The End of Driving As We Know It?

By David M. Feehan

I like to drive. I once drove straight through from New York City to Minneapolis in 24 hours, stopping only for gas and bathroom and coffee breaks. A couple of years later, I bought a new Camaro and with a friend, made a great circle tour of the western states, driving more than 13,000 miles in three weeks and expending my new-car warranty.

I’ve been driving since I was 15, and owned or leased 50 cars. In various jobs, I’ve driven everything from forklifts to road graders to 18-wheelers to Jaguar coupes. So am I looking forward to an era of autonomous vehicles? Do I want to see self-driving vehicles take over the roads?
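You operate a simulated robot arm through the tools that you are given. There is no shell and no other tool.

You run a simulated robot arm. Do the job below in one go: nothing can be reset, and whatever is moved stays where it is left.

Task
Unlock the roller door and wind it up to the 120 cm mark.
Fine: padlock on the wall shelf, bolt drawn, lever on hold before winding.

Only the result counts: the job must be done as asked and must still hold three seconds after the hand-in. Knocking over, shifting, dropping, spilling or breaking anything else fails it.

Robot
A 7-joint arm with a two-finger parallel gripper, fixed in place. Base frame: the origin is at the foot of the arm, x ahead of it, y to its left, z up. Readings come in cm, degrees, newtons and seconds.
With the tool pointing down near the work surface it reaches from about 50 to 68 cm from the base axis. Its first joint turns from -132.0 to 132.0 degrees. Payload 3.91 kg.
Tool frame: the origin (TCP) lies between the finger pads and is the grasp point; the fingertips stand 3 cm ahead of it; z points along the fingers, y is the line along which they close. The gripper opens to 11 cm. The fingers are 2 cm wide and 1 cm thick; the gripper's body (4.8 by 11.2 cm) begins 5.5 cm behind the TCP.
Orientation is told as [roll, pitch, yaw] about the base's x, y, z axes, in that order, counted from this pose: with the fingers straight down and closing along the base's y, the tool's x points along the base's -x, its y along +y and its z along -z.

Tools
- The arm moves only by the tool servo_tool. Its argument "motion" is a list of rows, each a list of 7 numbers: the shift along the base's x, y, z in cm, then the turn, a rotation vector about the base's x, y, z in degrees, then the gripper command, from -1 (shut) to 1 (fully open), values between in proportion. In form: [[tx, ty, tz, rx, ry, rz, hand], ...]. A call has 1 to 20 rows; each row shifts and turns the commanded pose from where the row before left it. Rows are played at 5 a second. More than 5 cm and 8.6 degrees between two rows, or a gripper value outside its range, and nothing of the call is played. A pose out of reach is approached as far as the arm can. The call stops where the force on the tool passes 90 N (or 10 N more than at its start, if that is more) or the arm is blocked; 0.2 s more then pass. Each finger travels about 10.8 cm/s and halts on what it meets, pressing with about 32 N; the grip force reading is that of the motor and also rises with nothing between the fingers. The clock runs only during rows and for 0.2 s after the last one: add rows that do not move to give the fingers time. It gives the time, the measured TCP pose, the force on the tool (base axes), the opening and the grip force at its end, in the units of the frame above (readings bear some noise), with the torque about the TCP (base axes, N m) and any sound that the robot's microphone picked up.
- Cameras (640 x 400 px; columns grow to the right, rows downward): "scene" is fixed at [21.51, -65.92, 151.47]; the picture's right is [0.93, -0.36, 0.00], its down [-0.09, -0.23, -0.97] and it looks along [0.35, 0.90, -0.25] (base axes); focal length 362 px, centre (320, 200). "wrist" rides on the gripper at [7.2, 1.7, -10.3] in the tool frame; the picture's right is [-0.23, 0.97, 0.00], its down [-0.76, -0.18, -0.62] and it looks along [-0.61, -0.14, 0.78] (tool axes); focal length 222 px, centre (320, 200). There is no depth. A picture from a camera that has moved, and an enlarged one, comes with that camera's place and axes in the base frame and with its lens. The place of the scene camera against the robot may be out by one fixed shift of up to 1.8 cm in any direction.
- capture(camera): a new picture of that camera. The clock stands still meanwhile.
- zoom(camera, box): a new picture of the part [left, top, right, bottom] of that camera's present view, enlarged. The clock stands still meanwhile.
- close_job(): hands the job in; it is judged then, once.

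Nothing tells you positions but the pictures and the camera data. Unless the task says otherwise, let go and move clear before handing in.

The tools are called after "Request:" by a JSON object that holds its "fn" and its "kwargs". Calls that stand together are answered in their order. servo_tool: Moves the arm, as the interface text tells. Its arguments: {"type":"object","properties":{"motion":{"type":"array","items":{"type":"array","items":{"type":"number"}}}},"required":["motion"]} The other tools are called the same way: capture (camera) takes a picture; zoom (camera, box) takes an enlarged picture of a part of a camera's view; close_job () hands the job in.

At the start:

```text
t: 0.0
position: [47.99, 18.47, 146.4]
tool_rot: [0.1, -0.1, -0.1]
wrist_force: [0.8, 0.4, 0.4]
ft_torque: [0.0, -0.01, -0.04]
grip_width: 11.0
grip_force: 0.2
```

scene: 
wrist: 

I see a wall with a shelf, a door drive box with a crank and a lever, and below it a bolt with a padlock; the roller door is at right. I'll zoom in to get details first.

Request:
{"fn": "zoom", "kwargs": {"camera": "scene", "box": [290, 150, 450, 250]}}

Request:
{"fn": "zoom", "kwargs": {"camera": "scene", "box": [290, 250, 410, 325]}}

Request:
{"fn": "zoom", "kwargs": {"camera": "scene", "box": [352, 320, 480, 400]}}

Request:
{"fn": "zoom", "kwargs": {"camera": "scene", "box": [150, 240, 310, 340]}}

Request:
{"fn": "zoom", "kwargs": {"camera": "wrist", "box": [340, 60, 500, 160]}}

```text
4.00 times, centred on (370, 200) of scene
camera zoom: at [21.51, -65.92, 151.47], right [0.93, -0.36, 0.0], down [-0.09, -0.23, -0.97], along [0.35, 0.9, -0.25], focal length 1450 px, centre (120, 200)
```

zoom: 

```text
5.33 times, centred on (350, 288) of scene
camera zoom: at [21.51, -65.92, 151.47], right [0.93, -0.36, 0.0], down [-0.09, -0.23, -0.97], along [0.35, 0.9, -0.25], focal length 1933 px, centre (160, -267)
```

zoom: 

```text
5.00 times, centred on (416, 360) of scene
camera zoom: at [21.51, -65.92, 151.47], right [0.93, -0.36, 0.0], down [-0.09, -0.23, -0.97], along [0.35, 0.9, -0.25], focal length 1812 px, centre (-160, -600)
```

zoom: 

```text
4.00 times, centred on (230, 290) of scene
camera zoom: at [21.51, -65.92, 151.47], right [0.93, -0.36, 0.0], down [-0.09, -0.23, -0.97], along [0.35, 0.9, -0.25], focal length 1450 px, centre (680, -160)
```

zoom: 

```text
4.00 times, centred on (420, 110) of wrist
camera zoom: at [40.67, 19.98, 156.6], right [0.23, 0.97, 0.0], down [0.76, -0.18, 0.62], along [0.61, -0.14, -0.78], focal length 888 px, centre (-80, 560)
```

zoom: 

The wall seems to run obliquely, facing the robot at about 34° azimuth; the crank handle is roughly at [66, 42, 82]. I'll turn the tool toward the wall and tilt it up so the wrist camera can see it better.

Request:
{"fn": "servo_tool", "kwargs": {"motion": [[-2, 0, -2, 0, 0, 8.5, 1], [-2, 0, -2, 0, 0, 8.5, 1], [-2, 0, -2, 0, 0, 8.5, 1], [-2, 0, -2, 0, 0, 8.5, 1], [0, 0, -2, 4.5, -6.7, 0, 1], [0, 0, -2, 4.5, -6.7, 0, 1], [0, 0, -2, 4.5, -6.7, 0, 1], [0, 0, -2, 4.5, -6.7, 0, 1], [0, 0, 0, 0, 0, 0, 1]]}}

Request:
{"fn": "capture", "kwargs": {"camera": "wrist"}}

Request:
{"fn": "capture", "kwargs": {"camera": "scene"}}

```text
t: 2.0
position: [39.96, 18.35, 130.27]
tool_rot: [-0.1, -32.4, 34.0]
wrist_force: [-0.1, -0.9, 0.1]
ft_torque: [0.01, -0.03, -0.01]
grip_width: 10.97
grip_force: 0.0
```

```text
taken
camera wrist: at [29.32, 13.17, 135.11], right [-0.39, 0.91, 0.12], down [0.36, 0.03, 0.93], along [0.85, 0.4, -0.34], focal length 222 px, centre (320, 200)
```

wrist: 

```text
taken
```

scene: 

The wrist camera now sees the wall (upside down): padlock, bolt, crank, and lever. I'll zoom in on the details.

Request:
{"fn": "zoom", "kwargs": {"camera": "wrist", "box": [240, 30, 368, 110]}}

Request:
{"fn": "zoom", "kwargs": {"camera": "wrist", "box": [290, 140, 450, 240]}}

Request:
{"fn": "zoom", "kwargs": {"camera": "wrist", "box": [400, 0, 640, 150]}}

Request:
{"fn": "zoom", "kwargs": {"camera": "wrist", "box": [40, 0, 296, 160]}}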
I definitely have mixed feelings.

Recently, Daniel Doctoroff spoke at the Brookings Institute about the incredible changes that have occurred in New York City during the Michael Bloomberg years. In the course of his talk, Doctoroff spent some time talking about autonomous vehicles, and the general impact of technology on cities. At the same time, David Milder has been writing some thoughtful, if somewhat skeptical, blog posts about self-driving cars.

It is no secret that parking professionals have been wrestling with the effect of autonomous vehicles on the parking industry. But for the most part, the discussion has centered on how to design, build, and equip parking facilities to be compatible with this new technology.

What has been largely missing in this discussion is the question: What do we do about people like me who still love to drive? Can self-driving vehicles share the road with cars driven by humans? Will people be willing to give up the obvious pleasures of the open road—the sounds, tactile sensations, and challenges that are intrinsic to driving your own car?

Where do motorcycles and motor scooters fit into this equation? Anyone who has ever driven a motorcycle knows that this experience is the closest thing to flying.

The advent of autonomous vehicles will depend in large part on market acceptance—and the question will be, will people be willing to forego the pleasure of driving?

David M. Feehan is president of Civitas Consultants LLC.